Stated task 1 → Repeat the span of the selected text whose first words are "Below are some" and whose last words are "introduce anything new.".
Stated task 2 → Could you carry on with the selected text from where it ends?

Selected text →
Wednesday, May 4, 2016 / by Sarah Hunter
Moving can be stressful for people, so just imagine how anxious it can make your pets. They can easily get stressed out when they're introduced to a new environment. Most dogs seem to take moving in stride, but for some dogs the loss of their familiar home and routine can be traumatic, and settling in to the new home can pose problems for owners and dog alike.
So how do you make the move as comfortable for your dog as possible?
Below are some guidelines that might help you and your fur babies from the chaotic process of moving.
1. Prepare an easily-accessible 'overnight kit' that has enough dog food, toys and grooming tools to sustain your pet and keep them comfortable during the first few days of unpacking.
2. Notify your vet regarding the moving so you can take records and other prescription medications with you. Check for referrals or recommended vet in your new neighborhood as well.
3. Any changes in diet, treats, or basic routine should have happened at least 2 months prior to the move. If you want to make changes, WAIT until at least 2 or 3 months after the move to introduce anything new.
4. During the move itself, the best way to reduce stress on an animal is to keep them in the quietest area possible. This could mean emptying a bedroom on another floor and closing the door, or putting them in their carrier or kennel in the garage or car. Make sure you check in on them regularly, and try to feed or walk them at the time you usually would; having some sense of a routine in the midst of all the changes will help a lot.
5. Move the house before you move the pet. Set up as much as you can, even just in aroma, before you introduce the animal to the new home. Confine them to a section of the house while they slowly adjust to their surroundings. Give your pet lots of attention and introduce familiar objects like toys or blankets as soon as possible. If the new environment is making him anxious, have a human he knows sit with him and distract him with some playtime or petting.

Data extract →
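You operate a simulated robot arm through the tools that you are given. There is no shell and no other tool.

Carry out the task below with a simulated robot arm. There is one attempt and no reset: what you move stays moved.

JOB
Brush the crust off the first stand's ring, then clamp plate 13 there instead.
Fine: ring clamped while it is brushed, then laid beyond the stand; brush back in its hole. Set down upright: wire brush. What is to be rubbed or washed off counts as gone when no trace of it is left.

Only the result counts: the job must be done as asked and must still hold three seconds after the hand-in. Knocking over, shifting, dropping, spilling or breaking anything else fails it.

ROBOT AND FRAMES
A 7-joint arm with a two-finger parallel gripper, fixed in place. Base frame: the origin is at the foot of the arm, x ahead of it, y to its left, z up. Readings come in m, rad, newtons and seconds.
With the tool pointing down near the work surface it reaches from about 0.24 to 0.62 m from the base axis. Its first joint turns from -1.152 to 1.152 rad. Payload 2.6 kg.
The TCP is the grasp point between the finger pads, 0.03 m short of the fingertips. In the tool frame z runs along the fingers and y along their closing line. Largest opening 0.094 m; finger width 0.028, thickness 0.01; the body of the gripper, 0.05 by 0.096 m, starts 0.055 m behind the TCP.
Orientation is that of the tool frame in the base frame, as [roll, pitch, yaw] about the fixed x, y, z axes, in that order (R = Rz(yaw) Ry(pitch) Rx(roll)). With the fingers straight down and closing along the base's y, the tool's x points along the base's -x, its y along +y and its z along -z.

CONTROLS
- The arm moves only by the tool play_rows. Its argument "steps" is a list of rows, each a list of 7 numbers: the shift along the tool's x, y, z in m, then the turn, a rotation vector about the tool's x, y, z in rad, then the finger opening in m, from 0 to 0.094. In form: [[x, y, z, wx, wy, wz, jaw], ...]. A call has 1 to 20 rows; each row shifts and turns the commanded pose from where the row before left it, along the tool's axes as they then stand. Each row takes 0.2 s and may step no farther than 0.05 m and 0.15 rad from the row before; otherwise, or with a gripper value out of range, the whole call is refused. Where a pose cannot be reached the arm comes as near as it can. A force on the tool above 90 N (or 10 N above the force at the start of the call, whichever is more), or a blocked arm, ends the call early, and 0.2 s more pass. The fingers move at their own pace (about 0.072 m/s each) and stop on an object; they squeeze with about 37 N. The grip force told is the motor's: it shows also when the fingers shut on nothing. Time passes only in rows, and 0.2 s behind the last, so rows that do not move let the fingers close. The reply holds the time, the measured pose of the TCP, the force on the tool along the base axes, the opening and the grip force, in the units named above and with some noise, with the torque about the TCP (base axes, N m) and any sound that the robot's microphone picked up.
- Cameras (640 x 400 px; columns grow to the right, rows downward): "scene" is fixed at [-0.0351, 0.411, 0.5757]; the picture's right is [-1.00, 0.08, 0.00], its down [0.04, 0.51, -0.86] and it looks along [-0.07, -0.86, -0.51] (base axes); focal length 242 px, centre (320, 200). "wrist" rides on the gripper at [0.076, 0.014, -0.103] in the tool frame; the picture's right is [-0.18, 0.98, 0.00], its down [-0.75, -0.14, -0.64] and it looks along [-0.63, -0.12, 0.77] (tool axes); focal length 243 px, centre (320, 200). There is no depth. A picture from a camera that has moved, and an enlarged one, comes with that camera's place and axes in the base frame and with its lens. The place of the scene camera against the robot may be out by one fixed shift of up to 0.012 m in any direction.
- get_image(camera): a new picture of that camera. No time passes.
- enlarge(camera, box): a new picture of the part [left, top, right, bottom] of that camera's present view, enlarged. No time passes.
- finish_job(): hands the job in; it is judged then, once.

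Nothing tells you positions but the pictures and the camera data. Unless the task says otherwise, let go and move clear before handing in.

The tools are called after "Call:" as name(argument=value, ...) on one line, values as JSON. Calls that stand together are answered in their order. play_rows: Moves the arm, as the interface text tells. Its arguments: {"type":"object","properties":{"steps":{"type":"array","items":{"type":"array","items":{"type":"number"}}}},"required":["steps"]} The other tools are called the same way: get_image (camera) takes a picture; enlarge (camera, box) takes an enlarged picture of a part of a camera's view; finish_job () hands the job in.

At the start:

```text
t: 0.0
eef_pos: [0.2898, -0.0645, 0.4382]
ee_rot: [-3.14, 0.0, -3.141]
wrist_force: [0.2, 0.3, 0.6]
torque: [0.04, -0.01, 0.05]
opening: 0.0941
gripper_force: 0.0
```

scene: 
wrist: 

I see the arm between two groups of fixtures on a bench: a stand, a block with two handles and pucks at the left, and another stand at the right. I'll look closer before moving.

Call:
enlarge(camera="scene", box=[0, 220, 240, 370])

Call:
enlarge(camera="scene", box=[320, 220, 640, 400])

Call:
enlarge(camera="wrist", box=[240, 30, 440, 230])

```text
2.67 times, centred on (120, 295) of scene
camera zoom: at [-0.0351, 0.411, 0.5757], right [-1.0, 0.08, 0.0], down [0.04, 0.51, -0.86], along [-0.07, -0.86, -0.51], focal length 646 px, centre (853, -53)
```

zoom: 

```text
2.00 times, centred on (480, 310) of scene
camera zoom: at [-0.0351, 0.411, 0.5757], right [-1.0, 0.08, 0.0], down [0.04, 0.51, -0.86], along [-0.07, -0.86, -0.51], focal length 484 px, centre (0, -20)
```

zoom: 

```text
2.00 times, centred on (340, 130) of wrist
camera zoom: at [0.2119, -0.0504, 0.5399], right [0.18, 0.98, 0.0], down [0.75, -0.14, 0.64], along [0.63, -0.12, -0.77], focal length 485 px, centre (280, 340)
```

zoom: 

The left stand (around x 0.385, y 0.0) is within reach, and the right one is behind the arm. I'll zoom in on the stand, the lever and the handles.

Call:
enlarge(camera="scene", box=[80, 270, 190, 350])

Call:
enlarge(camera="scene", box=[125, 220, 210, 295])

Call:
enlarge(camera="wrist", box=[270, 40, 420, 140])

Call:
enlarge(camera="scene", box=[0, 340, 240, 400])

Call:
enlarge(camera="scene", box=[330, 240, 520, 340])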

Task answer 1 →
Below are some guidelines that might help you and your fur babies from the chaotic process of moving.
1. Prepare an easily-accessible 'overnight kit' that has enough dog food, toys and grooming tools to sustain your pet and keep them comfortable during the first few days of unpacking.
2. Notify your vet regarding the moving so you can take records and other prescription medications with you. Check for referrals or recommended vet in your new neighborhood as well.
3. Any changes in diet, treats, or basic routine should have happened at least 2 months prior to the move. If you want to make changes, WAIT until at least 2 or 3 months after the move to introduce anything new.

Task answer 2 →
6. Make sure your pet has up to date ID tags with your current phone numbers and the new address. If you are unsure of a number where you can be reached, make a tag with the number of a friend or family member that could be responsible for your dog in case of an emergency.
7. Don’t allow your dog to fully explore without being supervised until you are sure that the house is “dog proof”. Unpacking is often a lengthy process and half full boxes can contain items that your dog may chew or consume. Also, if you have a fenced-in yard, be sure to walk the perimeter while checking for holes or weak spots.
Moving is a big change for everyone involved. Your dog doesn’t understand why he isn’t in his usual surroundings anymore. Keep him safely leashed whenever you are outside. Discipline and proper training will help you big time. Like humans, it takes time to really get used to your new "comfort zone". So the calmer you are and the more you are willing to guide your dog, the easier it will be… for you and your BEST FRIEND.